● **PASSAGE**
--- Begin ---

Mike replies: Yes! You win.
Crabby Umbo: "Tuco? Like Eli Wallach in The Good, The Bad, and The Ugly? 'When you have to shoot, shoot, don't talk.' Now that's advice for a photographer!"
AlanH: "Yep, good light is certainly wonderful, but I prefer to follow something Brooks Jensen said, 'Find a subject that fits well with the light you have.' That's probably not a correct direct quote, but you get the idea."
Mike replies: That's good advice too. It came to me one day during the time I was wandering around DC every day with my Exakta 66. I was bemoaning the overcast skies and the lead-colored landscapes one day when it came to me that the light was perfect for portraits! Nice and soft, no hard shadows.
I do my best to take the picture I see but often when editing it a bit I see a much better picture within the one I took. To me, cropping is perhaps the most powerful editing tool, made so easy in digital photography. My photographs are almost exclusively displayed on screens, so I really don't need a lot of pixels. Except for cropping.
I also photograph exclusively in landscape mode in a 4/3 aspect ratio, again because my photos almost always appear on screens, which create a horizontal world in which 4/3 remains the default aspect ratio. And I hate scrolling though photos that constantly jump back and forth between landscape and portrait modes with changing aspect ratios, which I find creates a distraction from the images themselves.

--- End ---

● **SET OF TASKS**
(a) Take the passage and repeat only what runs from "I do my best" through "the images themselves.".
(b) Continue the passage that opens with "Mike replies: Yes!".

● **DATASET CONTENT**
--- Begin ---

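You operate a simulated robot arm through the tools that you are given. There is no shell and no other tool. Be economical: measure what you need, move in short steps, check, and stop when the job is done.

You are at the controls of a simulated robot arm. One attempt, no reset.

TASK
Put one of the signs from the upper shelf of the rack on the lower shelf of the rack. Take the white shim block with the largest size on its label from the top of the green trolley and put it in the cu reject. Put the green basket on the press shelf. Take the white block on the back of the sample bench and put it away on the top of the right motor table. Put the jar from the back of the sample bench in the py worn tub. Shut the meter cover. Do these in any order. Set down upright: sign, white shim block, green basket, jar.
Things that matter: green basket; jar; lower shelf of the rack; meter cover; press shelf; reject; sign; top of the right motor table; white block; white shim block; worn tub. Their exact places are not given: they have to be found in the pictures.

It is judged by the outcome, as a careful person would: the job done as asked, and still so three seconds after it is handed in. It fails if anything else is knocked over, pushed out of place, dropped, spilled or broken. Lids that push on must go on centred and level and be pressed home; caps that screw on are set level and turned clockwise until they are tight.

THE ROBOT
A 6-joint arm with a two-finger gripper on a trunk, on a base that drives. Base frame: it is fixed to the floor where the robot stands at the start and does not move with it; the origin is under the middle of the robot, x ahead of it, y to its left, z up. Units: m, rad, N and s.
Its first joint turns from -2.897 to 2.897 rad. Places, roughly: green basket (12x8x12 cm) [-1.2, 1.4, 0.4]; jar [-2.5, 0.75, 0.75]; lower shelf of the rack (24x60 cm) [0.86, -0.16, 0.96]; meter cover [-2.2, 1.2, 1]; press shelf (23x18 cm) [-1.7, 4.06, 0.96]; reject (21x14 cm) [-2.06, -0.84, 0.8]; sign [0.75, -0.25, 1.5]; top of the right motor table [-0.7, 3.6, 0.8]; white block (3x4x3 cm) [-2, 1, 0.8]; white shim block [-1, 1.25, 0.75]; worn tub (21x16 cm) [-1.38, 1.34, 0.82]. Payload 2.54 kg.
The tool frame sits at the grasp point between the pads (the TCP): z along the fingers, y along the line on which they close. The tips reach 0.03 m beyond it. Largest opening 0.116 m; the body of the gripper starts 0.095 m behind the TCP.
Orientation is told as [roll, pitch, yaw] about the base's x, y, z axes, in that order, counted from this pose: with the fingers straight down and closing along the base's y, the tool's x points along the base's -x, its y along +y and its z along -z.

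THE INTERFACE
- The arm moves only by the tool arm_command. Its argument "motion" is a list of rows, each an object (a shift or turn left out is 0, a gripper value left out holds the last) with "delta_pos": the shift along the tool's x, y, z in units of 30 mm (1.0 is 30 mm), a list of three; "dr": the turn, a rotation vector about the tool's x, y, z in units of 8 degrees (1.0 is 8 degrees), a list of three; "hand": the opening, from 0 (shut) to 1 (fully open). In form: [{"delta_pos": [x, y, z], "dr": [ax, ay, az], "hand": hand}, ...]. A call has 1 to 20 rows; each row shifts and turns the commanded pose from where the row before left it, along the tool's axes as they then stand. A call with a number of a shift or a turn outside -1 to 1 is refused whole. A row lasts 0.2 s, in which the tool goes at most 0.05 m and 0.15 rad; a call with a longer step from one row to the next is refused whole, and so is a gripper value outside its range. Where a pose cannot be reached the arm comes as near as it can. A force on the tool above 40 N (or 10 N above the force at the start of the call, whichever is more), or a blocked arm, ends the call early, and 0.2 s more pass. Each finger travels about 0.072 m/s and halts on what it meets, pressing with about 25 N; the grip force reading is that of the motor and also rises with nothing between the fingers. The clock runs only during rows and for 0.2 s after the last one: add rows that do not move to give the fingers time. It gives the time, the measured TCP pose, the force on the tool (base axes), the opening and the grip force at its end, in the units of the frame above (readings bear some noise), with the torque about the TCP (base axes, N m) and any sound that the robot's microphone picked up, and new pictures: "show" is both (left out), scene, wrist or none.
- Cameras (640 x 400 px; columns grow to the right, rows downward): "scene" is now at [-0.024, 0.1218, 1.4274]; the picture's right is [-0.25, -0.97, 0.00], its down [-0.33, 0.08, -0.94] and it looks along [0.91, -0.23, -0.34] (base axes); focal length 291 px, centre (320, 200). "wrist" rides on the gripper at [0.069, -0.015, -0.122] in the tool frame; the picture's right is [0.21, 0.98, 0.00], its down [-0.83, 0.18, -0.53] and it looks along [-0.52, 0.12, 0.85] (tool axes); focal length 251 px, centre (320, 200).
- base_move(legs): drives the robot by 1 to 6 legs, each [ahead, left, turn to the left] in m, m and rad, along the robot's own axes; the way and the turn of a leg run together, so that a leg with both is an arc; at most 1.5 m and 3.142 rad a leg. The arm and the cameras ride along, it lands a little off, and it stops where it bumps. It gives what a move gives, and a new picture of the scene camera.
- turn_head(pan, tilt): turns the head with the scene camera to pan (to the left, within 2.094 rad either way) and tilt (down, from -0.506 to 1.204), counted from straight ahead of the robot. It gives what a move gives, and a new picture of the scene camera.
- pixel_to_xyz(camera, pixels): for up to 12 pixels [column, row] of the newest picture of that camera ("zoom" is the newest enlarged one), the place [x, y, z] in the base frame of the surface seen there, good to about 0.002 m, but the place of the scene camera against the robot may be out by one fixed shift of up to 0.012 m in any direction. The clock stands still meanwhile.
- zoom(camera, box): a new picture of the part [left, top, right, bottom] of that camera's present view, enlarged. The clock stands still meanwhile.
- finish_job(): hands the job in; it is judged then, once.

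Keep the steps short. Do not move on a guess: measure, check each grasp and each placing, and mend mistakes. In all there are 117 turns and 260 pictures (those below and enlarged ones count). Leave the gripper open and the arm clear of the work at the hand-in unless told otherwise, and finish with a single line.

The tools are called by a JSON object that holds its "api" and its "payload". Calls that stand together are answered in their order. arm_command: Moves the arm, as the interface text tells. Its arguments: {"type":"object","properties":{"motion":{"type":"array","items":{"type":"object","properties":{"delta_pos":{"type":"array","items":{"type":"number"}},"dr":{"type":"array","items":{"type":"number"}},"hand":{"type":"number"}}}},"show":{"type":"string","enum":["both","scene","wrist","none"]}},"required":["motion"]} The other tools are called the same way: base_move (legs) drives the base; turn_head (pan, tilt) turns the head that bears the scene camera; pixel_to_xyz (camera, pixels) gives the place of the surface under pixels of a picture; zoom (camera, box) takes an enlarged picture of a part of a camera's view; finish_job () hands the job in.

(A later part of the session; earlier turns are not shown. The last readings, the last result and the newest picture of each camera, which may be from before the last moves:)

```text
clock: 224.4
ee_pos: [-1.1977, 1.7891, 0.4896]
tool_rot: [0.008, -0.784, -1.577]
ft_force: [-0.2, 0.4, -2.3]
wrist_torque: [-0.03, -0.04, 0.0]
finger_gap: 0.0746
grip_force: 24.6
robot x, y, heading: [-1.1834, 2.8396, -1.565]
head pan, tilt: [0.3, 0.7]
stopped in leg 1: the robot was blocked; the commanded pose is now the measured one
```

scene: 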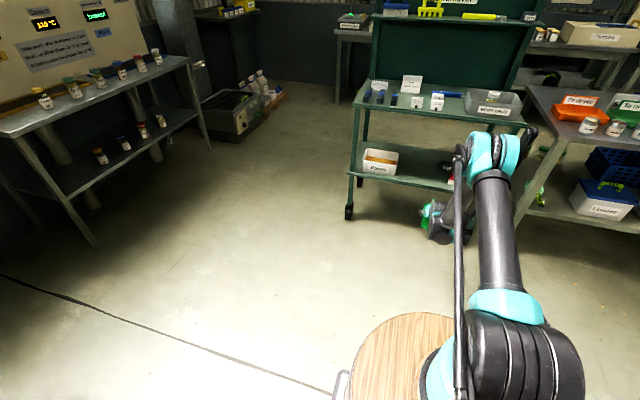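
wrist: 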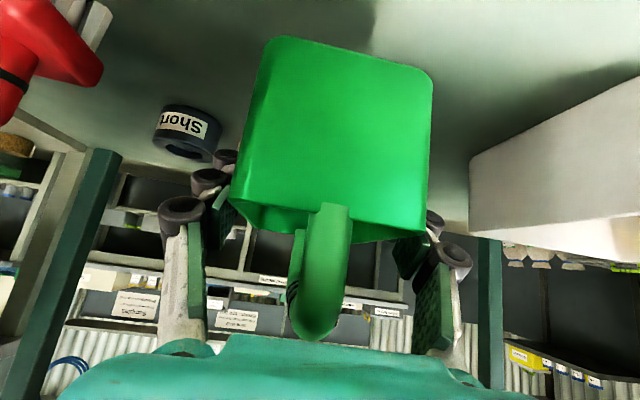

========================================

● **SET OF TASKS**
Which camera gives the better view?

--- End ---

● **SOLVED TASKS**
(a)
I do my best to take the picture I see but often when editing it a bit I see a much better picture within the one I took. To me, cropping is perhaps the most powerful editing tool, made so easy in digital photography. My photographs are almost exclusively displayed on screens, so I really don't need a lot of pixels. Except for cropping.
I also photograph exclusively in landscape mode in a 4/3 aspect ratio, again because my photos almost always appear on screens, which create a horizontal world in which 4/3 remains the default aspect ratio. And I hate scrolling though photos that constantly jump back and forth between landscape and portrait modes with changing aspect ratios, which I find creates a distraction from the images themselves.

(b)
Posted by: Terry Burnes | Saturday, 10 October 2020 at 12:40 PM
I can see your reflection in the ground glass, but that only tells me you are using a smartphone, not necessarily an Iphone. All this talk about large format has me thinking I better drag out my Crown Graphic 2 1/4 x 3 1/4. I bought it my first week after moving to Phoenix in 1958. Found it in a pawn shop,in mint condition, and it included a large case, about 6 film holders, 2 film pack adapters, 2 roll film (120) adapters, one 2 1/4 square and the other 2 1/4 x 3 1/4 and a Grafmatic (?) cut film magazine. I think some guy/gal wanted to do wedding pictures, then needed money immediately. I paid $235. I've used it for only 2 complex advertising shots for my employer years ago. About every 2 years, I drag it out and enjoy reliving it. At 92, I doubt I'll be shooting any film with it. By the way, on mine the rangefinder is on the side, not the top.
Posted by: Phil | Saturday, 10 October 2020 at 12:56 PM
I've often used my Speed Graphic as a view camera on a tripod. If you want to shoot a vertical you will find that there is a second tripod socket on the side of the camera, allowing it to be mounted in the vertical position. A bit of trouble, but I would put a tripod mounting shoe on each socket and it was easy (in some ways easier than some reversible backs) to make the switch. Another thing I've enjoyed about the Speed Graphic is that with the rear focal plane shutter you can mount just about anything out front that you might want to use as a lens. I've made photos with a magnifying glass taped to a lens board. And, of course, it makes a fine pinhole camera.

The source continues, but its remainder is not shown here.